La última guerra poética (2)

Emilio de Miguel Calabia el

Existe otra poesía más terrible todavía, que es la de quienes fueron a la guerra de Vietnam y vivieron de primera mano el horror. Los poemas de esta categoría no se andan con contemplaciones, son como puñetazos bien dados que aturden al lector.

El poeta afroamericano Yusef Komunyakaa participó en la guerra de Vietnam. Uno de sus poemas que más me gustan es “La calle Tu Do”. De este poema me gusta la contradicción de esos soldados que por la noche podían estar flirteando y acostándose con unas mujeres vietnamitas que les fascinaban y al día siguiente podían estar despanzurrando a sus hermanos con sus obuses. También está la extrañeza, para alguien que viene de una sociedad racista, de saber que esa mujer con la que te estás acostando, quizás hace media hora hizo el amor con un soldado blanco.

“(…)

Cuando pido una cerveza, la Madame

detrás de la barra actúa como si no

me entendiese, al tiempo que sus ojos

esquivan las caras blancas y Hank Williams

suena en la gramola sicodélica.

Nos hemos traicionado allí donde

solo el fuego de las metralletas

nos une. Bajando la calle

los soldados negros también tienen su territorio.

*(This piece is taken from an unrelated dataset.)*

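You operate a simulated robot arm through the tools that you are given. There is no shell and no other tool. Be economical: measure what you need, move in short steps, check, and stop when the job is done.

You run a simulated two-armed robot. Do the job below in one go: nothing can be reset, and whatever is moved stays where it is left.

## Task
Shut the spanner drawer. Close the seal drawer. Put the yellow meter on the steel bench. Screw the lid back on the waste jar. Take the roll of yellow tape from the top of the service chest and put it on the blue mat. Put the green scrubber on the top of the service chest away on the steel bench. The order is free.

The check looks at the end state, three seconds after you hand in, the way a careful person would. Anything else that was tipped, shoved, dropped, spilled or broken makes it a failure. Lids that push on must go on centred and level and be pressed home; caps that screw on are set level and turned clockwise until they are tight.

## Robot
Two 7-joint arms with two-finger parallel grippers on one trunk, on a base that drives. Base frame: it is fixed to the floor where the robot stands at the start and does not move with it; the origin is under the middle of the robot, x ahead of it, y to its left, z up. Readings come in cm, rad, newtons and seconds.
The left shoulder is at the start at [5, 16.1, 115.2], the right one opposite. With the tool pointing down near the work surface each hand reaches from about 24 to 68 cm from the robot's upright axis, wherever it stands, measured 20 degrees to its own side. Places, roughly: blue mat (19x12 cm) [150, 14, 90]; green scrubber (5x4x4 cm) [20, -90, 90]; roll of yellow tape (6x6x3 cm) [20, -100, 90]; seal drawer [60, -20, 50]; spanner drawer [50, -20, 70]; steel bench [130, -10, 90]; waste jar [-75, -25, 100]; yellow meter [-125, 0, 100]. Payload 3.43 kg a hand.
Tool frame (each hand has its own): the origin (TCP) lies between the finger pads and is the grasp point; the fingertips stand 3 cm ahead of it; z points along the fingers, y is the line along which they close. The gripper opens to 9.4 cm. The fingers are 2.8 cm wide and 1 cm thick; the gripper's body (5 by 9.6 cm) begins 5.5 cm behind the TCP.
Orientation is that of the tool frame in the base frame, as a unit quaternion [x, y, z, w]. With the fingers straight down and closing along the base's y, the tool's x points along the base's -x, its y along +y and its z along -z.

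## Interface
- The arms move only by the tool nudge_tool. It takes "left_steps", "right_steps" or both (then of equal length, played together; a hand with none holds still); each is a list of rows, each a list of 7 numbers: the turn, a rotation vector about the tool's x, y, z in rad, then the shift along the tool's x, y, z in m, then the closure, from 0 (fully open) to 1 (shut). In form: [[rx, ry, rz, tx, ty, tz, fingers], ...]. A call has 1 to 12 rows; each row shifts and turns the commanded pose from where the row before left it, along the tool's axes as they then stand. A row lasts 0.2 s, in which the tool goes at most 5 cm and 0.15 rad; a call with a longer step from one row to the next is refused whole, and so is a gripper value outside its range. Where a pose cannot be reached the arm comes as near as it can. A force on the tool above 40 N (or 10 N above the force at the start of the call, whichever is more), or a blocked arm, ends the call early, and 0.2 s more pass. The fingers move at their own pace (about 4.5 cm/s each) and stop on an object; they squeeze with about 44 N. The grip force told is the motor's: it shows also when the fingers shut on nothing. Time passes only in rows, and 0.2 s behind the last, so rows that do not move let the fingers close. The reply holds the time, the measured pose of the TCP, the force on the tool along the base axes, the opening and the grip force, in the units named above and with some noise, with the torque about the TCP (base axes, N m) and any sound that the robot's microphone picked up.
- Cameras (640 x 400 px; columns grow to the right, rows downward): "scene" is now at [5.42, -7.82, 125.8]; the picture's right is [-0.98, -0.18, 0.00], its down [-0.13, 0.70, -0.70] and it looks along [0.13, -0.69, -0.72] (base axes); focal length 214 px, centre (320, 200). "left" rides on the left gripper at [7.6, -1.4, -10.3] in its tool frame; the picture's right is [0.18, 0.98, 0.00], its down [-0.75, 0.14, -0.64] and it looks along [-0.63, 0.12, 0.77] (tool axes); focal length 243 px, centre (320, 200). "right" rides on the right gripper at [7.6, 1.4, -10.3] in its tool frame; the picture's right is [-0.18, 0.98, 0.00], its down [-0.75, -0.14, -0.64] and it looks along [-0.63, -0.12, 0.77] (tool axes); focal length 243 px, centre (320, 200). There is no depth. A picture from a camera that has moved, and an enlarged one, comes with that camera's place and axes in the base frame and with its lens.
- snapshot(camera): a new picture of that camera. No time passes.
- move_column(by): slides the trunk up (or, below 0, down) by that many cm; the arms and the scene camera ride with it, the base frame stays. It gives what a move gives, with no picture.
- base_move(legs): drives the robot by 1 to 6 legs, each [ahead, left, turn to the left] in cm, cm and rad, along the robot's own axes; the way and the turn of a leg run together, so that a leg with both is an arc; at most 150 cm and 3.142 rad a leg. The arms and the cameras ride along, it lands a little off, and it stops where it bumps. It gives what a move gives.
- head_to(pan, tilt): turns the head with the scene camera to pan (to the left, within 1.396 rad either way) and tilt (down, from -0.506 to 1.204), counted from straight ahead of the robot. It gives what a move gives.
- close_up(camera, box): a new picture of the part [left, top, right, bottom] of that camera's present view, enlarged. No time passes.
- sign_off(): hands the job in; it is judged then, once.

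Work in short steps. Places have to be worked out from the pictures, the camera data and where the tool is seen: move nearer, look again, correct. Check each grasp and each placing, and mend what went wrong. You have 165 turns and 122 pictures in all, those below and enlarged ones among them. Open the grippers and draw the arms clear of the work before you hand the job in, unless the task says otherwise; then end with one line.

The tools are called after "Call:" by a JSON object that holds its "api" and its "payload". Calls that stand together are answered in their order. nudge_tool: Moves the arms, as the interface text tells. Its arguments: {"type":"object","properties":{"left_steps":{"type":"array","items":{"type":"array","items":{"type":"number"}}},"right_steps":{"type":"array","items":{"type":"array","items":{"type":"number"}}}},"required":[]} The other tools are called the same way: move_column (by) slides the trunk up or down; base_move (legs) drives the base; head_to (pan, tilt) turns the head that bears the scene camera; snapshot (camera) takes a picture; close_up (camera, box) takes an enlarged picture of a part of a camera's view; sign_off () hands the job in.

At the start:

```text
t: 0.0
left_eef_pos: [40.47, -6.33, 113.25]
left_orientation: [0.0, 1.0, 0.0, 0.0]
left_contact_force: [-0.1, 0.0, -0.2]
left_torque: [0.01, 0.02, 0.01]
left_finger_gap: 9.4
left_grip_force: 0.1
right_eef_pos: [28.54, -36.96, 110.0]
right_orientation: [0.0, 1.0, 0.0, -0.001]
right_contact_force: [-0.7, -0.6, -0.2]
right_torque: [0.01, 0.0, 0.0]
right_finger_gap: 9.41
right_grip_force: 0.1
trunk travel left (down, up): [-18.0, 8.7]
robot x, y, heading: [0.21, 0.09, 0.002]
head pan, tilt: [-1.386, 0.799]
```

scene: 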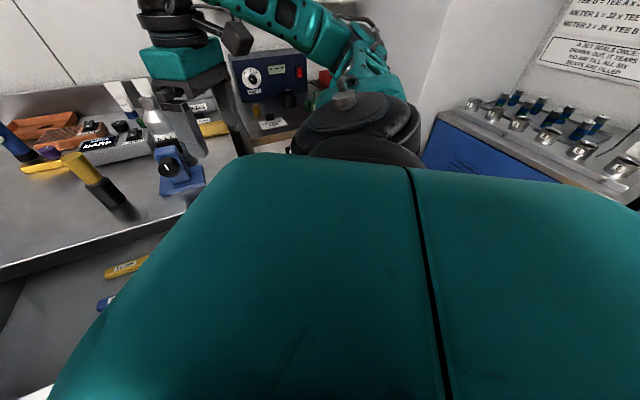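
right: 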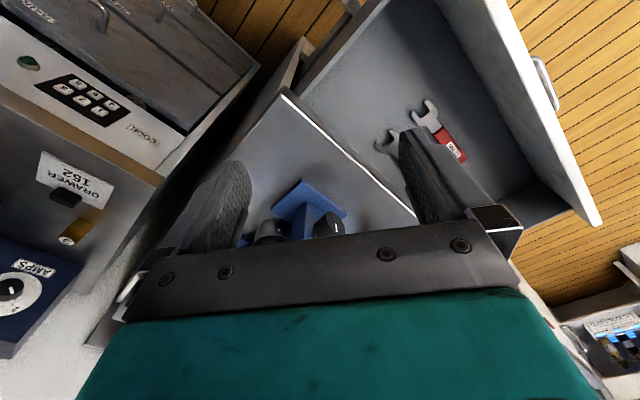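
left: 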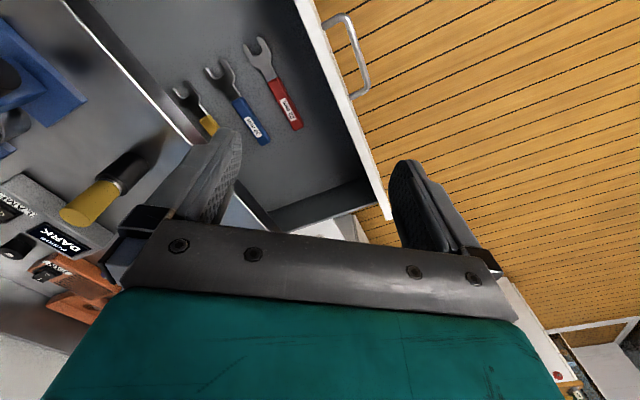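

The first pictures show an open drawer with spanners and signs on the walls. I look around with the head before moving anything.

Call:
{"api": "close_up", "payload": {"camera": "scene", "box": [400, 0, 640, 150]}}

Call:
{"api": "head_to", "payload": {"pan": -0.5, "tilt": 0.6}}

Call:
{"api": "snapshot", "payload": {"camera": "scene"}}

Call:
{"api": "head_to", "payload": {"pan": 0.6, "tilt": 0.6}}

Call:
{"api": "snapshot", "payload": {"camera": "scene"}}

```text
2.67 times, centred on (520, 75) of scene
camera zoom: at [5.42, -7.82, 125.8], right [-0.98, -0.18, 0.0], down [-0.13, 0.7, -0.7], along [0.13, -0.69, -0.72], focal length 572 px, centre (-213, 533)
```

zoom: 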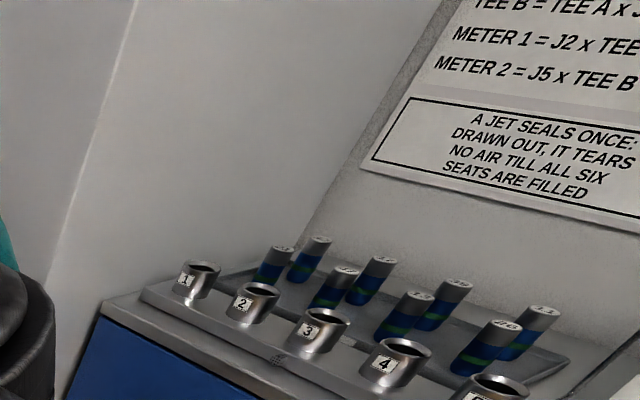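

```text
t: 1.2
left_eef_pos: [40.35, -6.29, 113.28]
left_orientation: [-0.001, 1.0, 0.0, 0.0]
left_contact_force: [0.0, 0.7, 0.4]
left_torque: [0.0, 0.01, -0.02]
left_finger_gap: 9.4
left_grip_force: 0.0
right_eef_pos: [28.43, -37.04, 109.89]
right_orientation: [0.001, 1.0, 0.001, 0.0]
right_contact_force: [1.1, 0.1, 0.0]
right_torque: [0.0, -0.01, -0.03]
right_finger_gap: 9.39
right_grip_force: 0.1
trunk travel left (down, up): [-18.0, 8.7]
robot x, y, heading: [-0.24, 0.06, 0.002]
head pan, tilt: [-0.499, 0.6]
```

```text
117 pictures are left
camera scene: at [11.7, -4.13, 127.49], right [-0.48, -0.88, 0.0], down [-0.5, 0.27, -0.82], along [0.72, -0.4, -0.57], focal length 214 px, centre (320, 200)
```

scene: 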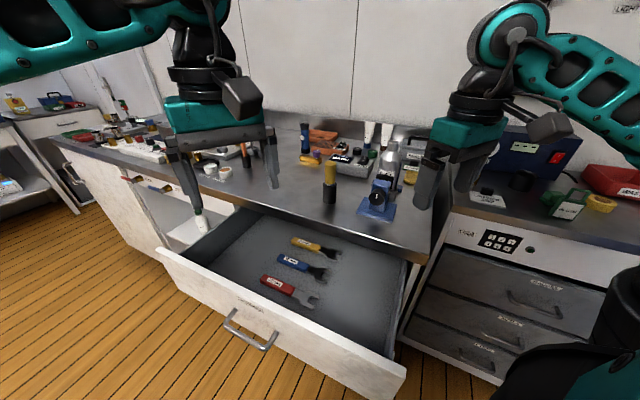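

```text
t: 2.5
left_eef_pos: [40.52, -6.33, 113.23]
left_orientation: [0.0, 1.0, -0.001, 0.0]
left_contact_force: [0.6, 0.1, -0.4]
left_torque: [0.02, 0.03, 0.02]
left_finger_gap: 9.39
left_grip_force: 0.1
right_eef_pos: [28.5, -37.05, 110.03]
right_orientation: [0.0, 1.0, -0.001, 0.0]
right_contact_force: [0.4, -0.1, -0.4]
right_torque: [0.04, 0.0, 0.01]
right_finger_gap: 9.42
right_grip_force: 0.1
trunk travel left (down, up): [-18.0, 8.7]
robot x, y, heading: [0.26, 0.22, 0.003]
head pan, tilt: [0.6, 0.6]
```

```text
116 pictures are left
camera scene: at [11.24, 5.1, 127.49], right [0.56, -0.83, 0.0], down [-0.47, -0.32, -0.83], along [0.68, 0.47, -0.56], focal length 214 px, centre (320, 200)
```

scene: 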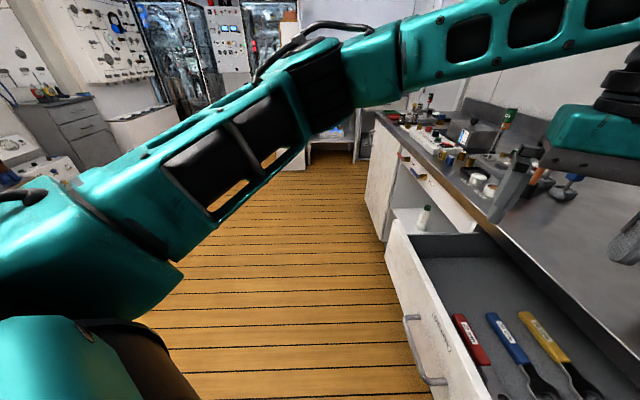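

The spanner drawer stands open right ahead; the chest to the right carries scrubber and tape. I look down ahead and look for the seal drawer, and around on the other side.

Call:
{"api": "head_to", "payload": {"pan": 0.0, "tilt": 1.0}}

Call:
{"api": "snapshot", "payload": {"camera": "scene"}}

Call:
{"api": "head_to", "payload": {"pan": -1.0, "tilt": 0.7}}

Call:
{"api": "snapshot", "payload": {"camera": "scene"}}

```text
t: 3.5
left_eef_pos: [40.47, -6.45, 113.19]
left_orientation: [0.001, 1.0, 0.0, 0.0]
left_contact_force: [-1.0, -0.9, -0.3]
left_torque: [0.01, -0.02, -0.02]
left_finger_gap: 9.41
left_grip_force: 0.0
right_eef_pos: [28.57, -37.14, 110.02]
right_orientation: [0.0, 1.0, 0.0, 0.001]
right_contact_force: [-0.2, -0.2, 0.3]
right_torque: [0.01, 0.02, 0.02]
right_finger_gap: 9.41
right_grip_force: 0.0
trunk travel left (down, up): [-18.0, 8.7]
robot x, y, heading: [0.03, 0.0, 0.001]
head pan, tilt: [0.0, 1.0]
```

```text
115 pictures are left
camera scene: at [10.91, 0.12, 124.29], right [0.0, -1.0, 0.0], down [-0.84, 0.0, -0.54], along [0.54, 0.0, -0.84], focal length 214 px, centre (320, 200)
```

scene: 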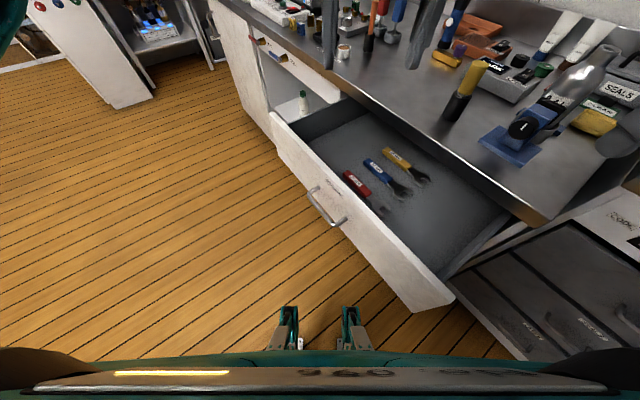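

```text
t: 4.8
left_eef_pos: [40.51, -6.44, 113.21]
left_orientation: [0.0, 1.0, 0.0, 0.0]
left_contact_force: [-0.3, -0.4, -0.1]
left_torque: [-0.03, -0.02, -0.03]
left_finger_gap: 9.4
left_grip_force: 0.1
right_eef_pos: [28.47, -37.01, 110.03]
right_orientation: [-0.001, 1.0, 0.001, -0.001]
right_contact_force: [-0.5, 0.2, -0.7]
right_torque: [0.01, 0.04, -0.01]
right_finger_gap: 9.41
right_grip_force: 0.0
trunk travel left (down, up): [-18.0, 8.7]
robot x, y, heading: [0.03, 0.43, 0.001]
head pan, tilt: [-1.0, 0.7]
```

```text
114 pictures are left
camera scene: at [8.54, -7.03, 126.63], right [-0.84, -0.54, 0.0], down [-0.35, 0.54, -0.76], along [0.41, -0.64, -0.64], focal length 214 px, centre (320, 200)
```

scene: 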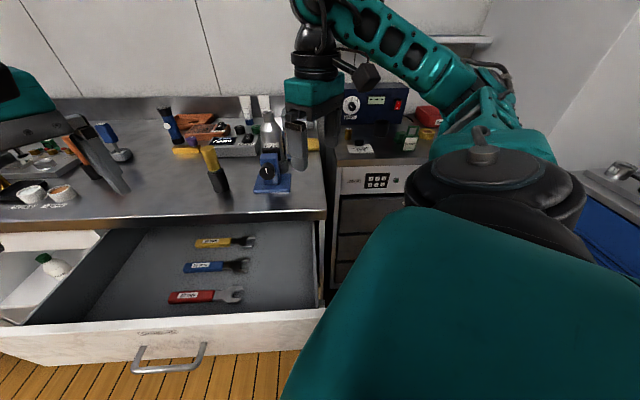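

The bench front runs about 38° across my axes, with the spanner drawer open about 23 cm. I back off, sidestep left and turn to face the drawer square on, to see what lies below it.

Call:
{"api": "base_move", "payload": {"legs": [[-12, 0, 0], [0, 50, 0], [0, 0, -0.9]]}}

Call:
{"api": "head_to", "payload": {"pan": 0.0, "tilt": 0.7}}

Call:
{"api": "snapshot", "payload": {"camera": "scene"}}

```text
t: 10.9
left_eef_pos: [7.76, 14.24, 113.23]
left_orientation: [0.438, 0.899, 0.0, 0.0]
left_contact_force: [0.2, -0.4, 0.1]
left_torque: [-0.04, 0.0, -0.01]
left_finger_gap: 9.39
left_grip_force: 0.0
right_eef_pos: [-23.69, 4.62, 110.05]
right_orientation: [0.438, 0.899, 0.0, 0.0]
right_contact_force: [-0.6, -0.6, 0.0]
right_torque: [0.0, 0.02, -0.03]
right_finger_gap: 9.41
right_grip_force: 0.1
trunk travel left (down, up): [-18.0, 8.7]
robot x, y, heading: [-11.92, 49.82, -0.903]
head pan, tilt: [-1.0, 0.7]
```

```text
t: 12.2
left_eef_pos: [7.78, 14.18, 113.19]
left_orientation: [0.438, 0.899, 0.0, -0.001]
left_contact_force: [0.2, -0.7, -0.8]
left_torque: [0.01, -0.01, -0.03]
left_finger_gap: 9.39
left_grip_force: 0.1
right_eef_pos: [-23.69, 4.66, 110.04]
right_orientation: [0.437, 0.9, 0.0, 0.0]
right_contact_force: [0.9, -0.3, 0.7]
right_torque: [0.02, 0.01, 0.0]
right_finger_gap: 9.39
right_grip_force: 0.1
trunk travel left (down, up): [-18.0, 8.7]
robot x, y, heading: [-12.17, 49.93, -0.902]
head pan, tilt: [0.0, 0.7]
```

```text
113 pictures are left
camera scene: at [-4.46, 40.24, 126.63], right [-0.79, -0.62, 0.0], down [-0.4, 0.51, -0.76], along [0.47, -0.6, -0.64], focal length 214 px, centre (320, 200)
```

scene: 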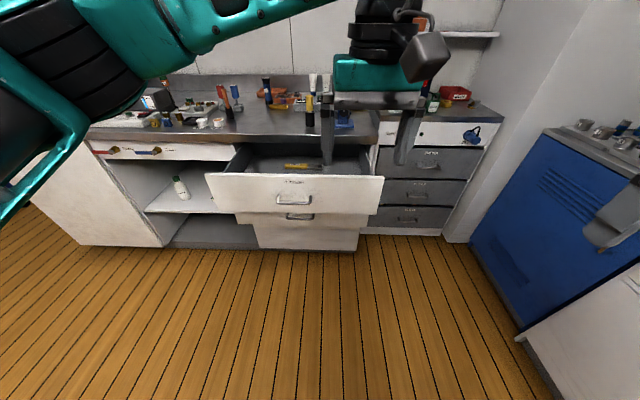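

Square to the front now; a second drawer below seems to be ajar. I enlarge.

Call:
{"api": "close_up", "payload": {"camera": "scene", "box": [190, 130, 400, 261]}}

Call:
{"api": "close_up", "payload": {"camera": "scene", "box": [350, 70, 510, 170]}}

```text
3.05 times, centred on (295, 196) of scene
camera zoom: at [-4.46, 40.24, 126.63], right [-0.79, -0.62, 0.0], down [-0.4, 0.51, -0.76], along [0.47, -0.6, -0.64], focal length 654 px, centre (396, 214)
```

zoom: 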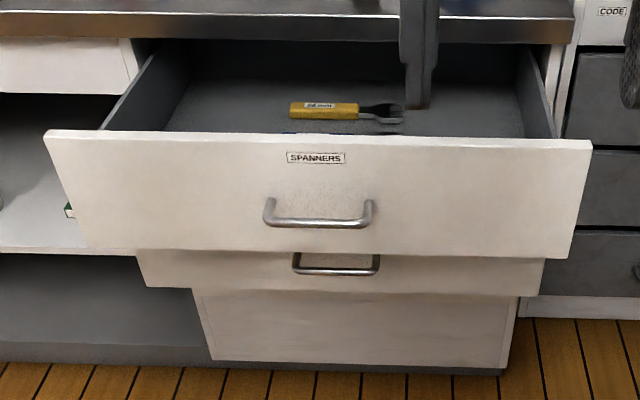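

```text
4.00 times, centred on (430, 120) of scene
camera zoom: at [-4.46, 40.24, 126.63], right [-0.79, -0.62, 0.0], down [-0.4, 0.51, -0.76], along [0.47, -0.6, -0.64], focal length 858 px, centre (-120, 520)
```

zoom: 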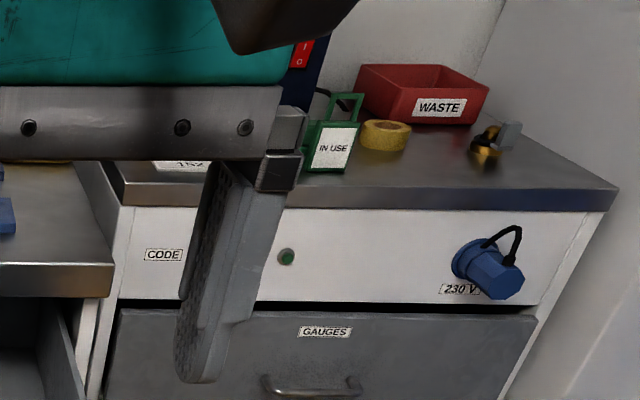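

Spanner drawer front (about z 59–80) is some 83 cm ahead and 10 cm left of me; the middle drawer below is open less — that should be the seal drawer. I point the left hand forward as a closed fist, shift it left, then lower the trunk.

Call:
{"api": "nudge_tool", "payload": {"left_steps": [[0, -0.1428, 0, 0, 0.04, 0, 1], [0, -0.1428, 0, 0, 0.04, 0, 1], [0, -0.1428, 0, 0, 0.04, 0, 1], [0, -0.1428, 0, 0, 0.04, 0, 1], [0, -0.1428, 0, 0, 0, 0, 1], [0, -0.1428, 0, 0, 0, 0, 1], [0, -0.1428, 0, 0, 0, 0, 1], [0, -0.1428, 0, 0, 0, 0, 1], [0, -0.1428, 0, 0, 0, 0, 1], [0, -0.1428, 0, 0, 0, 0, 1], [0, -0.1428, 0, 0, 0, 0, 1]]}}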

Una señal de zona prohibida me empuja

dentro de las avenidas y busco la dulzura

detrás de esas voces

heridas por la belleza y la guerra.

De vuelta en el campo en Dak To

y Khe Sanh, luchamos

contra los hermanos de estas mujeres

que hoy corremos a abrazar.

Hay más de una nación en nuestro interior,

soldados negros y blancos tocamos las mismas amantes

con minutos de diferencia, saboreando

cada uno el aliento de los demás

sin saber que esas habitaciones

penetran en nosotros como túneles

que llevan al infierno.”

Una de las primeras recopilaciones de poemas escritos por combatientes fue “Conquistando las cabezas y los corazones”. Éste era uno de los eslogans del Ejército, el esfuerzo por conquistar las simpatías de los campesinos vietnamitas, mientras los rociaban de napalm. Los estrategas habían comprendido que para vencer la guerra había que atraerse a la población vietnamita. Sólo les fallaban los métodos.

“Todo nuestro miedo

Y odio

Brotó de nuestros rifles

Contra

El hombre de negro.

Mientras perdía la cara

En el humo

De una granada de fragmentación que explotaba”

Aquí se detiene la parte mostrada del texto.